Monday, March 7, 2011

Andy Warhol


The Andy Warhol exhibit at the University of Denver's Myhren Gallery is a lot of fun. It is wonderful to see all those Warhol graphics and prints of Campbell Soup cans, Chairman Mao, and all those other iconic images. The theme of the show is Warhol in Colorado, and features photographs of Warhol and photographs Warhol took in Fort Collins, Aspen, and other Colorado locations. Warhol was a great pop artist, and I love his work, but I was less than impressed with his photographs. The exhibit is a great record of Warhol's time in Colorado - I personally never knew he even set foot in the state - but the photographs he took - and the photographs taken of him - are less than stellar. Still, it is great to see some of his more famous works on exhibit at the University of Denver. Chairman Mao has never looked better.

Blaine Harrington


Blaine Harrington is a travel photographer, and has been published in a wide variety of magazines. His images are razor sharp and beautiful. They are stunning in color, and evoke exotic images of days long past. His photographs of camels in front of the Taj Mahal and fishermen at dusk in Indonesia are just wonderful. It does not even detract from the images to hear that he hired the camels and their owners to walk in front of the Taj Mahal to make the image more memorable. The only criticism I have is that all of his images have the same yellow orange color. They are beautiful, but it looks to me like Harrington has discovered an image that works, and is sticking to it.
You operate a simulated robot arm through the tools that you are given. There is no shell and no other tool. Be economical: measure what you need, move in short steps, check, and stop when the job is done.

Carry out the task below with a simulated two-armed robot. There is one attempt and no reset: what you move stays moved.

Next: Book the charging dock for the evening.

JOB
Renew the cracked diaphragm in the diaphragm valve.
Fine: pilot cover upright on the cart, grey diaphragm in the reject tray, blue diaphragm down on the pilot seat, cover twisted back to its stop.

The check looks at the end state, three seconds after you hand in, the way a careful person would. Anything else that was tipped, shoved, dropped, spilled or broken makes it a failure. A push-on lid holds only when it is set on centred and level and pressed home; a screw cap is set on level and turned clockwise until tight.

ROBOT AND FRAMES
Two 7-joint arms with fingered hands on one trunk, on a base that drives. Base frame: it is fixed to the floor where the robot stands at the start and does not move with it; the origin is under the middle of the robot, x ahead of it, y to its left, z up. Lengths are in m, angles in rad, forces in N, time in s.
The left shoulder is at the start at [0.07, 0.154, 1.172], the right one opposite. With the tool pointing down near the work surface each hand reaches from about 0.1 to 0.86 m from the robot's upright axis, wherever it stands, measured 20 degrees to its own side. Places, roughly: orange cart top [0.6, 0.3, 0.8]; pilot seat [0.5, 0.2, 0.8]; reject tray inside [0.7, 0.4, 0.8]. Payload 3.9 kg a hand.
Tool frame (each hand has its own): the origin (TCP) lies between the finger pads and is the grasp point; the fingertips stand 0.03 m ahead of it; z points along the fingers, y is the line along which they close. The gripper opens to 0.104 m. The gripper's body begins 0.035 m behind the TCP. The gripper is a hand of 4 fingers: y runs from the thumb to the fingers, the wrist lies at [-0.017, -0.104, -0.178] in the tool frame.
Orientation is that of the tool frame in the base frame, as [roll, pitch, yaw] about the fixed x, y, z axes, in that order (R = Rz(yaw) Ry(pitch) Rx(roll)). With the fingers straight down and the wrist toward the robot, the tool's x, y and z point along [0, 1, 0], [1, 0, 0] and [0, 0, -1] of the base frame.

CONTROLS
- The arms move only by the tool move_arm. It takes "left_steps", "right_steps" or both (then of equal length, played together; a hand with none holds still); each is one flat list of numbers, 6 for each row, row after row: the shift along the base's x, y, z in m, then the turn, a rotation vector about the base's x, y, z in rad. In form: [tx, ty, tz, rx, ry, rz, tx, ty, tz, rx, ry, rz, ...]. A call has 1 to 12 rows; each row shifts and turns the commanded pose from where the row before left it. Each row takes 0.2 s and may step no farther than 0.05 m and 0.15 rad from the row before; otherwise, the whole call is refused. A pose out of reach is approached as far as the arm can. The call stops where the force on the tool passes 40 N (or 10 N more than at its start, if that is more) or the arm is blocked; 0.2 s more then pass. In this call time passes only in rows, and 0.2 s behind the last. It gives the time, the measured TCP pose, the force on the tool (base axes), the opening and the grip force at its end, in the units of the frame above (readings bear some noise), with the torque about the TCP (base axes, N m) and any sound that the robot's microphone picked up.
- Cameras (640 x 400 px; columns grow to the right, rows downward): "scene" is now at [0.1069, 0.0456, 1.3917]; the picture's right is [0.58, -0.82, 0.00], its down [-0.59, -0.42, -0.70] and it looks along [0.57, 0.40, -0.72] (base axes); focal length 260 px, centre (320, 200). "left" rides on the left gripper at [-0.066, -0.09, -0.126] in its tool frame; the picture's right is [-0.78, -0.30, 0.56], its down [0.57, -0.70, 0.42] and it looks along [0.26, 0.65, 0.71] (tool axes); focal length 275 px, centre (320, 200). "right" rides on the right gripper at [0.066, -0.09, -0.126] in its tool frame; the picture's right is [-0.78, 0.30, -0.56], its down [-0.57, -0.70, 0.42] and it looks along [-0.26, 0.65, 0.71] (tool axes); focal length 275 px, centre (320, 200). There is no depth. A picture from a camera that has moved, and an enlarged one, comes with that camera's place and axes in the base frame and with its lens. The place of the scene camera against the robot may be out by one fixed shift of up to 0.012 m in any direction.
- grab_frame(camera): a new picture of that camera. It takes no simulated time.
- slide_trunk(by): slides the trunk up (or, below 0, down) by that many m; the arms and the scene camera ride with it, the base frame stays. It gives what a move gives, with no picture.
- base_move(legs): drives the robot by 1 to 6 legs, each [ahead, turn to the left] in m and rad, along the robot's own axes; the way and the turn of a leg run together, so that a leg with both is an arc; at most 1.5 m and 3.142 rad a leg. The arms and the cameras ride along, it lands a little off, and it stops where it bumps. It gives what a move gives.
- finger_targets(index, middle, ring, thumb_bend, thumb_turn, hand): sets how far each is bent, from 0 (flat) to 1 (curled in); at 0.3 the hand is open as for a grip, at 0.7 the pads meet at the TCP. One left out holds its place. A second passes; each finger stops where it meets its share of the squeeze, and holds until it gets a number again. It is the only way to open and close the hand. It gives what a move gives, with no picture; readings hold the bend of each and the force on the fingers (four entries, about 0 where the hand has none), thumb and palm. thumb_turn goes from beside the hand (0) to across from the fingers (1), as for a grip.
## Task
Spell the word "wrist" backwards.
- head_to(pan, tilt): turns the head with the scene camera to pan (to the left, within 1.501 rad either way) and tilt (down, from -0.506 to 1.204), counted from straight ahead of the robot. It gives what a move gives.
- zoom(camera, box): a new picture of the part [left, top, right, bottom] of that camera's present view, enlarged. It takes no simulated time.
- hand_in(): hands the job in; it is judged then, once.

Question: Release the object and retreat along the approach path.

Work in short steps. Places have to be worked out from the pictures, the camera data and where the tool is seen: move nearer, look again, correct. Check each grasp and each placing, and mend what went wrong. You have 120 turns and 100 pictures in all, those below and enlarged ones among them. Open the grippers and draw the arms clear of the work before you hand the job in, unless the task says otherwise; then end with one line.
In his slide shows, the photographs are much more natural, so it appears that when he has an exhibit, he sticks with what works - stunning but very similar images.

Robert Benjamin


Robert Benjamin's exhibit at the Denver Art Museum is a collection of mostly family photographs, "quiet" photographs as Benjamin likes to put it. These are photographs of his wife, his children, of store windows that catch his fancy. Are these photographs truly art? I guess that question opens up a can of worms. What is art? What is photography? In my mind, photography is a record of the past, instant nostalgia, a treasured collections of memories. Benjamin's photographs of his wife in a scuba mask, photographs of his young children growing up under his lens, are truly wonderful. Benjamin's point is that photographs do not have to be cutting edge, trendy, pushing the edge of the envelope. They can simply record a quiet, beautiful family life. I think his photographs are great.